Like some of the band’s earlier songs, the jazzy “Runnin’ Away” is partly inspired by schoolyard chants. Yet the mood is not lighthearted. Where the band previously sang, “The higher the price, the nicer the nice,” they now observe, “The deeper in debt, the harder you bet.” Despite the sing-song vocals and interjections of “ha ha,” the song projects not insouciance, but worldliness.

Both halves of the album end with extended funk vamps: “Africa Talks to You” and “Thank You for Talkin’ to Me, Africa.” Clearly performed by the whole band, these songs have more warmth than some of the others. The former features rhythmic interplay, complementary guitar improvisations, incantatory vocals and apparent calls for deliverance.

The latter is a reprise of “Thank You (Falettinme Be Mice Elf Agin),” which was the last single that the band released before its hiatus. Compared with the original, it is slower, more deliberate. Its funky strut conveys determination.

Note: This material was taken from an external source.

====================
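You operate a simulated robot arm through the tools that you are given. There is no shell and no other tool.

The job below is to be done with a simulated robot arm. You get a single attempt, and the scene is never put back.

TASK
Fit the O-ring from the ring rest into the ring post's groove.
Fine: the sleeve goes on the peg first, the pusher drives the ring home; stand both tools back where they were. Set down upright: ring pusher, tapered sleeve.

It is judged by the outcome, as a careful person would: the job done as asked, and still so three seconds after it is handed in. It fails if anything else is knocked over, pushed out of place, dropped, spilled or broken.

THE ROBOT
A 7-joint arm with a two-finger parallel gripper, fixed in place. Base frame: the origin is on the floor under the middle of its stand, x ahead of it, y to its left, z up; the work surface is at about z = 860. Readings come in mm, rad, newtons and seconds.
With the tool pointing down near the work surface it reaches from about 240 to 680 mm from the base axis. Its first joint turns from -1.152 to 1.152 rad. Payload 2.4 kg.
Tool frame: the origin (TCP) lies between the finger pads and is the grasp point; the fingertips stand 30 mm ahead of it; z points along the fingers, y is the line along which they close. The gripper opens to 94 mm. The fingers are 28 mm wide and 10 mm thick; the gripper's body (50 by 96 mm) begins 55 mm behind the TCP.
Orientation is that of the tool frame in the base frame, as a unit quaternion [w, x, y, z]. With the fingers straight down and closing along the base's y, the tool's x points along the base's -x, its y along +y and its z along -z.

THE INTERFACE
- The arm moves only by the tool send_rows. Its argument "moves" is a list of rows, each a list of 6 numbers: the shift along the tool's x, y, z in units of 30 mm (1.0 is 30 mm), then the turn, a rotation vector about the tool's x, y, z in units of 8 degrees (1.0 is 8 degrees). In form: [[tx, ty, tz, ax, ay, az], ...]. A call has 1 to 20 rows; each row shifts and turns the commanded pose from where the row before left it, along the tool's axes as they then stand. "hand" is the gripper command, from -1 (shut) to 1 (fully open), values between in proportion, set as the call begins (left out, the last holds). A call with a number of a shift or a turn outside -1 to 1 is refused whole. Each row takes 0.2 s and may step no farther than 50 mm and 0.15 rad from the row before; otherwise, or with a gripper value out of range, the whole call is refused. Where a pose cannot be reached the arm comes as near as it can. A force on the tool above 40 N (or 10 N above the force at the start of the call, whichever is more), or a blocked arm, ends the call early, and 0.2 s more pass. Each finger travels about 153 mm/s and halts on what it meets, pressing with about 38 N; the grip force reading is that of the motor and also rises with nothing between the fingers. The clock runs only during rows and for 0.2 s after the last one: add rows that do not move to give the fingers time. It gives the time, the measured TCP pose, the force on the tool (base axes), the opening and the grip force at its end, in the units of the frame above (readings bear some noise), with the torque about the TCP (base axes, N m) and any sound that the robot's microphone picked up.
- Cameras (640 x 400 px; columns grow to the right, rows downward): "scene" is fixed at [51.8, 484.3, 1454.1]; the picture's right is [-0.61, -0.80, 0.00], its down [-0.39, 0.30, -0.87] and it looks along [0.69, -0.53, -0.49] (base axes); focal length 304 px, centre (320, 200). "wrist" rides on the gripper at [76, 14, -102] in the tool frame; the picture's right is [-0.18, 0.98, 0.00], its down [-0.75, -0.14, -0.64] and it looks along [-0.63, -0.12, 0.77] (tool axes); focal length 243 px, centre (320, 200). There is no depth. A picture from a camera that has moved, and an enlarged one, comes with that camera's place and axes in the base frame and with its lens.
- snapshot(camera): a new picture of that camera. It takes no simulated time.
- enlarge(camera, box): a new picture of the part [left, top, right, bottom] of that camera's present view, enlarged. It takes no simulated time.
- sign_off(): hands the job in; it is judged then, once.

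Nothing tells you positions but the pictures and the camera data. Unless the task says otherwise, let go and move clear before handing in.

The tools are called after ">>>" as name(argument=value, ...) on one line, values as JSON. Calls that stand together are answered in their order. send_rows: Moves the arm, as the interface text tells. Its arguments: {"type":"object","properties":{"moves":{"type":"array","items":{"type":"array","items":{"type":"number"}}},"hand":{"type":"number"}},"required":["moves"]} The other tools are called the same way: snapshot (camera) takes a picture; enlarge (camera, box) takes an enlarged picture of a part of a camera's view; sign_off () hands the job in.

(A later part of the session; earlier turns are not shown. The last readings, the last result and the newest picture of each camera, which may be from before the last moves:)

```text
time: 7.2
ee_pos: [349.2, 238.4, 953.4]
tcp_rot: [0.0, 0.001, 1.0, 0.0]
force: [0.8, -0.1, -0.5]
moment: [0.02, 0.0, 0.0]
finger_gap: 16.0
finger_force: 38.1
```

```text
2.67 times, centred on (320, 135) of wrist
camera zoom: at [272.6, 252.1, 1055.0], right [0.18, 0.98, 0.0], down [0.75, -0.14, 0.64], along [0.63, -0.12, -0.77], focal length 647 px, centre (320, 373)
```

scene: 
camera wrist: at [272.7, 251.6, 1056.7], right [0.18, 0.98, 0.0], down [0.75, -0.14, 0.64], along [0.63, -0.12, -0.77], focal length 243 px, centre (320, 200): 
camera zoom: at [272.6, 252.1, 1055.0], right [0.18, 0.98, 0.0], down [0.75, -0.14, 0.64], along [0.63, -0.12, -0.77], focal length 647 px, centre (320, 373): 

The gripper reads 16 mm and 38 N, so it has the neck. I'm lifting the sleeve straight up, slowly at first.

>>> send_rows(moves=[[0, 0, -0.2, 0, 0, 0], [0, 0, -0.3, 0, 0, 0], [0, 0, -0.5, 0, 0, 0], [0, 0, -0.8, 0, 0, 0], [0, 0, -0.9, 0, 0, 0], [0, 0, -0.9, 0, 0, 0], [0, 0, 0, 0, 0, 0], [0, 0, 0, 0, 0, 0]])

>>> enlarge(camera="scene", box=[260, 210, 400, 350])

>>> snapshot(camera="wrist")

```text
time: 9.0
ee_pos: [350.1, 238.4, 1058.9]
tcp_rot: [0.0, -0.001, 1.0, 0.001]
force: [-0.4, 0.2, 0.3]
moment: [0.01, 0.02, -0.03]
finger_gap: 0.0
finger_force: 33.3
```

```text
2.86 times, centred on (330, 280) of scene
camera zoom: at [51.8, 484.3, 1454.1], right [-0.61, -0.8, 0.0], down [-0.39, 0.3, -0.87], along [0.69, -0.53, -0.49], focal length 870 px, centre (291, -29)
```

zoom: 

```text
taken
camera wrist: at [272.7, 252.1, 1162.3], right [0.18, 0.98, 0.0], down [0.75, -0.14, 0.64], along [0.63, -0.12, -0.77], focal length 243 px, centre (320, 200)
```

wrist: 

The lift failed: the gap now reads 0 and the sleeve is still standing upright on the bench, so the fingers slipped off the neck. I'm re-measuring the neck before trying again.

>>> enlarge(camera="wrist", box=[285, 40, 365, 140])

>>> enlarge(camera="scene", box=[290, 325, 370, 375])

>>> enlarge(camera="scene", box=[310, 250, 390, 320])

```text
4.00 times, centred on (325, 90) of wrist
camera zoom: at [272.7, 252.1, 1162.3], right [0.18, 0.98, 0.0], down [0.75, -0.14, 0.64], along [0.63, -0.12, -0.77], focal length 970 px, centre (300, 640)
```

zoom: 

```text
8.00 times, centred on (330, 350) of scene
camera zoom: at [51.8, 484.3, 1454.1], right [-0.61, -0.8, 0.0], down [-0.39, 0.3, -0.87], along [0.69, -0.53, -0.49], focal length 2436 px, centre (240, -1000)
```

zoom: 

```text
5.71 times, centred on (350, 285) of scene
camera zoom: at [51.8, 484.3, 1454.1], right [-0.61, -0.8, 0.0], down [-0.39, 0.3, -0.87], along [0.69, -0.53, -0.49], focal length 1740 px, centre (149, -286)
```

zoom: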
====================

While the other members’ singing is subdued, Sly lets loose with gospel shouts and keening. As elsewhere on the album, his performance is powerful and inspired, but with a tinge of sadness.

There’s a Riot Goin’ On is a fascinating and contradictory album. Its low fidelity, recumbent vocals and comparatively bleak outlook reflect the end of the “Summer of Love” and of the band’s utopianism. Yet the band’s humor and togetherness, though shaken, endure, even if in a different form. On Riot, joy has given way to grit, even defiance. The element of soul in the band’s sound has deepened. The funk is less celebratory and more pointed.

There’s a Riot Goin’ On presents a band beset by difficulties that have changed its sound and its perspective, but not dimmed its talent. Though the lyrics express skepticism, the musical performances are inspired—the album was not made by rote. Although it is markedly different from the work that first brought Sly and the Family Stone popularity, the album is a serious and enjoyable artistic effort that has remained relevant over time.